After this, his career veered towards corruption, towards greedily and unquestioningly publishing stuff that was more and more being dictated from the Kremlin - I don't know if he was unwittingly helping them, or if it was his intention, but he did turn down the chance to expose Russian corruption, he did redact information that exposed Russian corruption, and eventually he committed the worst crime imaginable by assisting the election of Donald Trump, and condemning the world with a hateful madman in the White House.

I see nothing in any of the charges against him that have anything at all to do with free speech.

All I see are the actions of a narcissist, who never thought he would be judged like everyone else, who never thought that the law applied to him, who never thought he would be exposed to his own crimes.

Like Dorian Gray, now the painting is out of the attic. Now we get to see who he really is.

Now we see him crying 'betrayal!' at the people who took him in, who he repaid with threats and with leaks; now we see him being called to Sweden to face the women who say he betrayed them; now we see him being called to America to face justice with the soldier he betrayed - because he betrayed her, too; now we see him in the sunlight and he seems small, and quite see-through.

Now we see him and now he sees him, too.
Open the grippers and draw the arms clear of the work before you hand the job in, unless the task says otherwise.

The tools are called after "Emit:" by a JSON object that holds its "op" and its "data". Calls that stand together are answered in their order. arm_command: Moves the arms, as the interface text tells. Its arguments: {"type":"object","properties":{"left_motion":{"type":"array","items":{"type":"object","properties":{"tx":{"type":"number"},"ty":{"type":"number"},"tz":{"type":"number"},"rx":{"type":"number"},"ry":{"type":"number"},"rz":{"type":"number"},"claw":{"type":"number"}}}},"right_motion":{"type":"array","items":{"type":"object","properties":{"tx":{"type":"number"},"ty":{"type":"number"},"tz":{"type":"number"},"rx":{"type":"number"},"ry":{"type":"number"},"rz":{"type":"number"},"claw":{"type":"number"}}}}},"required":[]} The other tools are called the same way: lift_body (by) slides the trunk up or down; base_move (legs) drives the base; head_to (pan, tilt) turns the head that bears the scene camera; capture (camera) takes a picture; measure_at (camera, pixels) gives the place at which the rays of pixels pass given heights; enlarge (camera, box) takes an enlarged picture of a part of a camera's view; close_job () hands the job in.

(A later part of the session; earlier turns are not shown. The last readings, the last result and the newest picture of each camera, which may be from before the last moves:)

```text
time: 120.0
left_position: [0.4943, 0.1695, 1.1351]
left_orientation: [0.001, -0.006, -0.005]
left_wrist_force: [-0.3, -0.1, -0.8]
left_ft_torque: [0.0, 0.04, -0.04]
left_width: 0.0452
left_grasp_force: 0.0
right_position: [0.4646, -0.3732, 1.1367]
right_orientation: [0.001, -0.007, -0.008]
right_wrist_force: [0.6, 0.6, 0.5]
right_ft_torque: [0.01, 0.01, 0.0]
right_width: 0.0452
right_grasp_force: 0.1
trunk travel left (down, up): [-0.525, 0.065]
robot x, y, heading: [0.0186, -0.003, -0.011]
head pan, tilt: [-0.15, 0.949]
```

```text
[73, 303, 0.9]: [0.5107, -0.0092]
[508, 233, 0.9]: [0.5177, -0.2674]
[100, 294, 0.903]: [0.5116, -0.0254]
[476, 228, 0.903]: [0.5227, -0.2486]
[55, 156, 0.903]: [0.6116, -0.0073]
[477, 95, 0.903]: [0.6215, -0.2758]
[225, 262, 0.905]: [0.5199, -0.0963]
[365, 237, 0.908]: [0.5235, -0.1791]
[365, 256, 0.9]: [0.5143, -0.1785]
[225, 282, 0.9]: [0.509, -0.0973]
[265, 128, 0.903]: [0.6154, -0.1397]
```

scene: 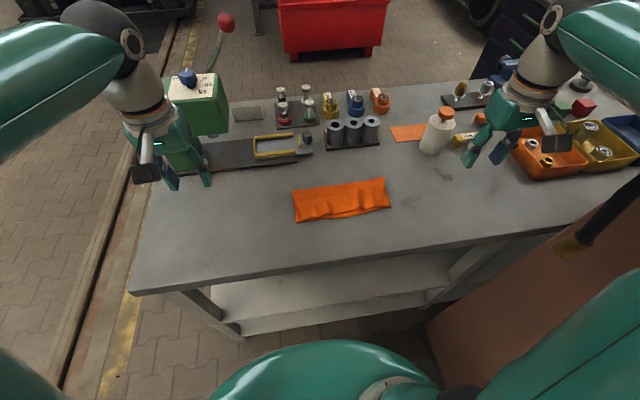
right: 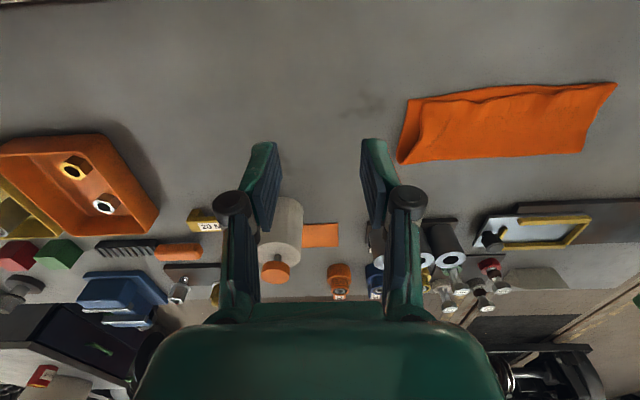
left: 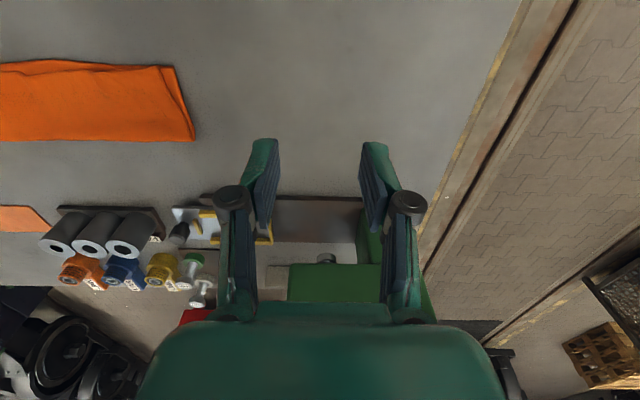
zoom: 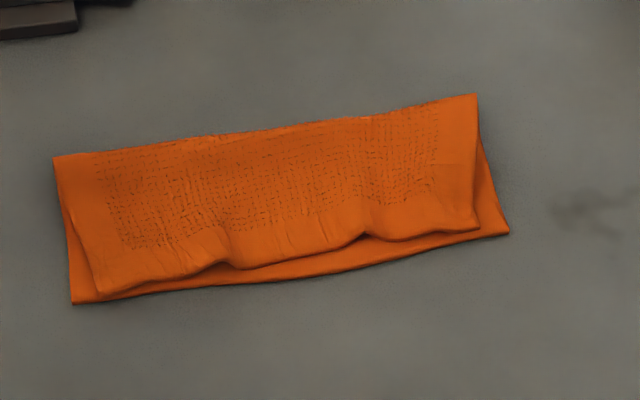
That is why today is a great day for Julian Assange - today is the day he starts to become who he is; to reconcile everything he has done with what it means to have done it; today he is no longer hidden in the shadows, he is being thrust out into the light.

My hope is that justice is done in the open, so all those dark mutterings about corruption, by all those Wikileaks followers and conspiracy drones, can also be exposed to the power of the truth, to the brilliance of justice and to the foolishness of hiding from either.